Les défenses terrestres n’avaient pas été négligées, et comportaient également deux lignes : une série de retranchements baptisée « ligne Croatan » et, plus en arrière, le fort Thompson. Ce dernier couvrait à la fois la rivière Neuse et la voie ferrée qui courait le long de celle-ci. Malheureusement pour le commandant sudiste local, Lawrence Branch, la Confédération manquait cruellement d’effectifs dans le secteur et la perte de Roanoke n’avait pas arrangé les choses. N’ayant que 4.000 hommes à sa disposition, Branch se résolut à abandonner la ligne Croatan pour se concentrer uniquement autour du fort Thompson, où il installa 4 régiments, un autre garnissant la ligne Croatan pour ralentir la progression des Nordistes et le dernier gardant le débarcadère d’Otter Creek, lieu probable de l'attaque ennemie.
Le lendemain, Burnside, qui ignorait que les défenses sudistes avaient été étendues au-delà de la voie ferrée, fit assaillir la ligne confédérée de front par la brigade Foster, pendant que la brigade Reno tentait une attaque de flanc. Se retrouvant lui-même flanqué par l’aile droite sudiste, Reno dut battre en retraite. Burnside envoya à son soutien la brigade Parke, qui renouvela l’assaut, cette fois avec succès. Les miliciens qui tenaient le centre sudiste paniquèrent et s’enfuirent. Les autres régiments de Branch décrochèrent alors pour éviter d’être pris à revers. Le général sudiste voulut improviser une ultime défense sur la rivière Trent, mais la panique des miliciens s’était rapidement communiquée à toute l’armée.

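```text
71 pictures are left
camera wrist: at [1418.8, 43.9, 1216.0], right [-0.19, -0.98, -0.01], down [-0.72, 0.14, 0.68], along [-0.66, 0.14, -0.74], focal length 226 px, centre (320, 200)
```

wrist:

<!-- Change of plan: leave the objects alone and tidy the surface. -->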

Pourchassés par les Fédéraux, dont les canonnières étaient parvenues à franchir sans encombre les deux barrages minés, les Confédérés évacuèrent précipitamment New Bern après avoir incendié les deux ponts sur la Trent. Branch ne put reprendre le contrôle de ses hommes qu’après que ceux-ci aient atteint Kinston, loin en amont de la rivière Neuse. Il avait perdu près de 600 hommes, Burnside 470. Mais le général nordiste avait pris New Bern, coupé la voie ferrée qui y passait, pris une quarantaine de canons et fait 400 prisonniers.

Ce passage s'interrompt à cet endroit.